E eu teria vergonha de assistir a um concerto que implicaria estar a dar o aval ao "espírito caridoso" da EDP, incapaz de justificar respostas às realidades que iremos sofrer imediatamente. A bondade é tanta que até os impostos gerados com o empreendimento serão pagos em Lisboa!!!
A banalidade do local no Jornal de Amarante serve de exemplo à nossa acomodação, como já tivéssemos destino traçado. A vulgaridade da rotina cá pelo burgo, o receio da crítica para denunciar a realidade de um empreendimento, sempre explicado pelos interessados, sem contraditório, quanto ao nosso património paisagístico e ambiental, numa época cada vez mais ameaçada, quanto aio que mais prezamos em Amarante.

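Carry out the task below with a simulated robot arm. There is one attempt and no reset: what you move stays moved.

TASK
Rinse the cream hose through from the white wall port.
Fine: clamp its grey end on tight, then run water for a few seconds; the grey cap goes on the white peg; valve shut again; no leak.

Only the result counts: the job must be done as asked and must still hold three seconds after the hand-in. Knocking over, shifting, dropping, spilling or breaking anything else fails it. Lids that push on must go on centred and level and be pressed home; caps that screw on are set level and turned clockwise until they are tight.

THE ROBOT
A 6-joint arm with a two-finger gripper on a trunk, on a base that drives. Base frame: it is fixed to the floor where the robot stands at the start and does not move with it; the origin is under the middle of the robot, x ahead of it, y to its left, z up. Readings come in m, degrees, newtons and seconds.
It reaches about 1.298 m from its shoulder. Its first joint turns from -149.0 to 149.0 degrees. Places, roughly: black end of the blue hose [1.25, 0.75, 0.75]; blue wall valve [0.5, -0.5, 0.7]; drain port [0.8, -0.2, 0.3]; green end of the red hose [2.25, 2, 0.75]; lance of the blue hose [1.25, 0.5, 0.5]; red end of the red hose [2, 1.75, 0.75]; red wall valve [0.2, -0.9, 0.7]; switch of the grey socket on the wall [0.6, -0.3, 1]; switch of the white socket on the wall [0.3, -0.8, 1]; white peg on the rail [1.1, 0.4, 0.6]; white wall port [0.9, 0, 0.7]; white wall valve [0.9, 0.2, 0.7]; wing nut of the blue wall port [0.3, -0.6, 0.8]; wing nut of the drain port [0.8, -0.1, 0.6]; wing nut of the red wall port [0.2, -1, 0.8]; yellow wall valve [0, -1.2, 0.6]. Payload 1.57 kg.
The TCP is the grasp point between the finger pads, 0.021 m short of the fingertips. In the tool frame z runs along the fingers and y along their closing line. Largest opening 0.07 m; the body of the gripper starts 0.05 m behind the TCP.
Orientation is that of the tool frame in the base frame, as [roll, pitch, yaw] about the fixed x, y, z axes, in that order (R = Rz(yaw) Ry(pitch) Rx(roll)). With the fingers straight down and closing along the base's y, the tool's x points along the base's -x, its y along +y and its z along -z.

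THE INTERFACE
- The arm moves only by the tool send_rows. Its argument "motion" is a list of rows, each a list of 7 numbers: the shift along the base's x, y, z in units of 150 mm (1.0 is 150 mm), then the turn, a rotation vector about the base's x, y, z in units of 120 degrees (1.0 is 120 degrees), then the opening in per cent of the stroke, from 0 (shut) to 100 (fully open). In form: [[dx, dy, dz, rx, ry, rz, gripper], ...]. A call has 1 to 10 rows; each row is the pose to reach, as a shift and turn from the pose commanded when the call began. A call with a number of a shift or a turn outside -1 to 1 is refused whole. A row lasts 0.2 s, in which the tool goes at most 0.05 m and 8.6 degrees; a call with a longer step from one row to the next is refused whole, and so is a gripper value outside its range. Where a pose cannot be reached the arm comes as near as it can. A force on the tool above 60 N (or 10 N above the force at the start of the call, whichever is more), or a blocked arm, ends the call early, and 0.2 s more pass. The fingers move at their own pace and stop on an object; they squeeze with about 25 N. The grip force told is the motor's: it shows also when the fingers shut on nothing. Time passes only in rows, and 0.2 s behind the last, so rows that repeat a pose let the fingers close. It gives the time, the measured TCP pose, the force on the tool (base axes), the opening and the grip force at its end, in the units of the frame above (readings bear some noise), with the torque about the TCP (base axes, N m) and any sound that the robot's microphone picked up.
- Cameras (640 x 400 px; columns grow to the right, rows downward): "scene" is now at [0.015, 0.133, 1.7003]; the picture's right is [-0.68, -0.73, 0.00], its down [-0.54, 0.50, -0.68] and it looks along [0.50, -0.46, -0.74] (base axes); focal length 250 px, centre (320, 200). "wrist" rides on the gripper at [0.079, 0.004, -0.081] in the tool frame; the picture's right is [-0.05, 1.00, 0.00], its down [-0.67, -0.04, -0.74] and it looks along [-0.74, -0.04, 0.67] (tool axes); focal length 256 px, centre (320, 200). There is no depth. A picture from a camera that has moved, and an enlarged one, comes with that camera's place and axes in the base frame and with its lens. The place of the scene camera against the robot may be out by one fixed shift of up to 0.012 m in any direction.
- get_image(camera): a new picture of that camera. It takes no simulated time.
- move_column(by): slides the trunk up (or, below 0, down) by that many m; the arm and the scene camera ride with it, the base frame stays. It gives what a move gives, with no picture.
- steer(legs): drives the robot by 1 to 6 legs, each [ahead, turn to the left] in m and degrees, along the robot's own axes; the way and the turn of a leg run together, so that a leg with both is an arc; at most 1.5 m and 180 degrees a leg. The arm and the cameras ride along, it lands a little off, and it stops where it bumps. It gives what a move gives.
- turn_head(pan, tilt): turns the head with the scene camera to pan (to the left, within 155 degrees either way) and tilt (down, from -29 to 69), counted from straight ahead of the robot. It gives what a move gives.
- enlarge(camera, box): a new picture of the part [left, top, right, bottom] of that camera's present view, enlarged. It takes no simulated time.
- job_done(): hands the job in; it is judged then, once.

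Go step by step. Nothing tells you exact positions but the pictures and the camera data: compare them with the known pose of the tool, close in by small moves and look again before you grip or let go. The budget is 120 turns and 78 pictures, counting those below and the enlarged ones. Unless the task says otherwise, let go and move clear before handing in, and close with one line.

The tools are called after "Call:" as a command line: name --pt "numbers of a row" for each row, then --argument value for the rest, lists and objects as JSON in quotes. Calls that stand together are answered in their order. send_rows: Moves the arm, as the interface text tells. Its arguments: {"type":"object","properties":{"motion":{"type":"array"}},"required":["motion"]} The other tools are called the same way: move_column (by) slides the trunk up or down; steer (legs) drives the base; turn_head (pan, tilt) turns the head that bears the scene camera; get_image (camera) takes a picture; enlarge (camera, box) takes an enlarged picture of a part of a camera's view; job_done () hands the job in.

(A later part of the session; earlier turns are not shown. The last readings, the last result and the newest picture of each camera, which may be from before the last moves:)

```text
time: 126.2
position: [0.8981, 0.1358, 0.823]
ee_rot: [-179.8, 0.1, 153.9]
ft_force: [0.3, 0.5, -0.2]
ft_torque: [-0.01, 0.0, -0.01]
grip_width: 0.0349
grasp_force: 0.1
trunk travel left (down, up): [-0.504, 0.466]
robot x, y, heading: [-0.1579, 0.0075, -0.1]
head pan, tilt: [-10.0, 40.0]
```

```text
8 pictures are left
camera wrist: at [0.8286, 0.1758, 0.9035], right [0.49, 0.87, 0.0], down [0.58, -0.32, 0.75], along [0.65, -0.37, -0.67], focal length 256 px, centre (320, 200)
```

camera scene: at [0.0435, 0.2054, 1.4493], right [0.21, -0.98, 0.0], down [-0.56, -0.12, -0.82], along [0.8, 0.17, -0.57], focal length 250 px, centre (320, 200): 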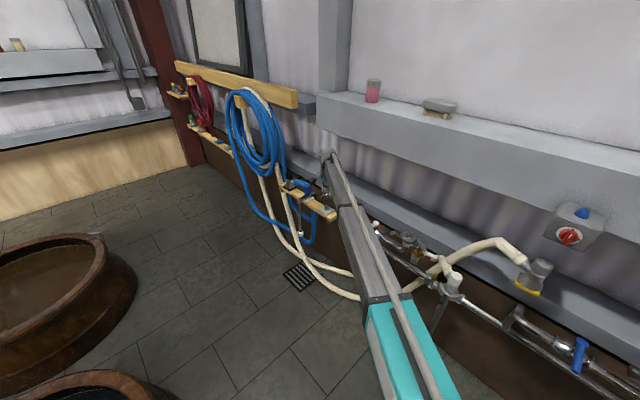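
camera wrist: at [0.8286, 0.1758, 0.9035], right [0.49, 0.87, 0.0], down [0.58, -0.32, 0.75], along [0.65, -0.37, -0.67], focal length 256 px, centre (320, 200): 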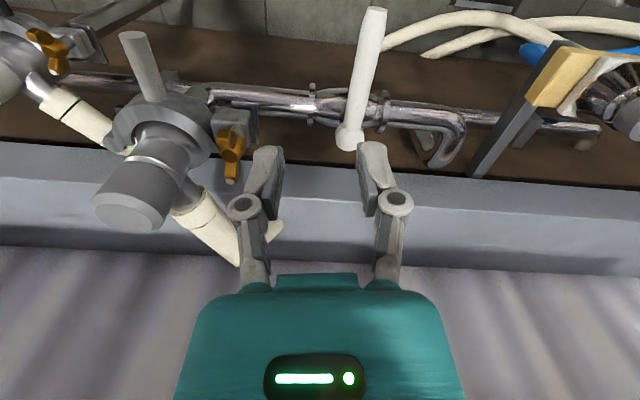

Por enquanto vou lendo indignado a propaganda que vai sendo feita, até para apalpar terreno por parte da EDP, mas é tudo tão postiço, até sem sentido, que a riqueza prometida no futuro, desaparecerá num momento, tal como os calores do Estio em dia de tempestade.
É nestas alturas em que nos "querem dar música", que devemos fechar os ouvidos aos aduladores.
Quanto a essas originalidades musicais estou em crer que cada verba gasta nestas festanças até podia incluir um bom beberete no fim das noites, pois alguém vai pagar tudo isto mais tarde. Assim mais ou menos como aquele anúncio de uma agência de viagens, "viaje agora e pague depois".
Se Deus quiser marcarei falta ao concerto da Orquestra do Norte, no dia 12 de Dezembro pretérito.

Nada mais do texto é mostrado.